Collection highlights 1960 election, Kennedy’s presidency

Judge Yates spoke on campus in October as part of the university's 50 years of integration commemoration.

As President John F. Kennedy prepared to lead a nation in 1961, James Meredith planned to integrate the University of Mississippi the following year. The two men would soon become inextricably linked in one of many battles for civil rights in the South.

 

A collection in Archives and Special Collections, donated by Cincinnati judge and Kennedy/Meredith history researcher Tyrone K. Yates, sheds light on Kennedy’s 1960 campaign.

 

“From my perspective, the crisis in 1962 really contained for me, two primary sets of actors,” said Yates. “One was Mr. Meredith and the persons who may have supported him, and the other was the Kennedy administration — John Kennedy and Attorney General Robert Kennedy and their principal staffs. With this collection, I wanted to reach behind and into the official versions, and see what I could discover about their characters and their personalities and those who supported them on both sides of that equation, to see if there were valuable lessons to be gleaned about how other persons can successfully face difficult situations that involved both physical courage and moral courage.”

 

The collection, which evolved out of Yates’ research into Meredith’s 1962 integration of UM during the Kennedy administration, includes items ranging from campaign buttons, bumper stickers and signage to a copy of Kennedy’s inaugural address signed by adviser Theodore Sorensen, who helped the president through 14 drafts of the speech. In the address, Kennedy spoke of human rights “at home and around the world.” The words “at home” — added at the recommendation of Kennedy’s civil rights advisers — spoke volumes about what would happen the following year in Oxford, Miss.

 

“In the collection, you can track a number of campaign brochures and positions from the Democratic Party that would have influenced Mr.
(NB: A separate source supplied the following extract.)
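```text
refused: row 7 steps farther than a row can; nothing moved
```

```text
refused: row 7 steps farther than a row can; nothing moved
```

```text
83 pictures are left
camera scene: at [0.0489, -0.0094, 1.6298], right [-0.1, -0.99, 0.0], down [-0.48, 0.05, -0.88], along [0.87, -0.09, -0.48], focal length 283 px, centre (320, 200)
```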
Meredith’s ideas about the future of civil rights, should Kennedy be elected, as well as the actions Mr. Meredith was planning to take postelection — enroll in the University of Mississippi,” said Yates. “It is designed to complement the James Meredith papers the library already holds.”

 

The collection also provides a look into the 1960 campaign culture, an election in which three future presidents were on the national ticket. A portion of this collection, featuring a record of Frank Sinatra’s “High Hopes,” the song used by the Kennedy campaign, as well as pamphlets with titles such as “All Americans Move Forward: Democratic Action for Civil Rights” and “A Pledge to the Working Man: Leadership in the ’60s” is on display in the library. Yates also has donated pieces related to presidents spanning from Grover Cleveland to Barack Obama.

 

“There are so many wonderful items in the collection,” said Leigh McWhite, political papers archivist. “Judge Yates has demonstrated tremendous generosity in acquiring items specifically with the intent to add them to the collection, and his gifts will enable researchers to examine the material culture of American national elections.”

 

McWhite first met Yates in 2011, when he was on campus reviewing archival papers for a current book project on Kennedy and Meredith. Yates began his donations with a first edition of Kennedy’s Profiles in Courage, a Pulitzer Prize-winning work featuring eight senators Kennedy admired for demonstrating significant political courage under pressure. One chapter focuses on Mississippi’s own L.Q.C. Lamar, who lived in Oxford.

 

“Judge Yates and I were discussing potential resources available in the papers of U.S. Sen. James O. Eastland, particularly those items related to the Kennedy family,” said McWhite. “At one point in our conversation, he inquired if we possessed a first edition of John. F. Kennedy’s Profiles in Courage. When I replied that we did not own such a copy, he shipped us a first edition soon after returning home. The treasures just kept coming, and they continue to arrive.”

 

Yates spoke on campus in October as part of the university’s 50 years of integration commemoration. During his program “Finding JFK while Researching James Meredith at Ole Miss — A Collector’s Paradise,” he paused five times during his talk to continue donating items to the collection. Among the new pieces added that day was a copy of Fortune magazine from September 1937, featuring Kennedy’s father and several LP recordings of Kennedy’s speeches.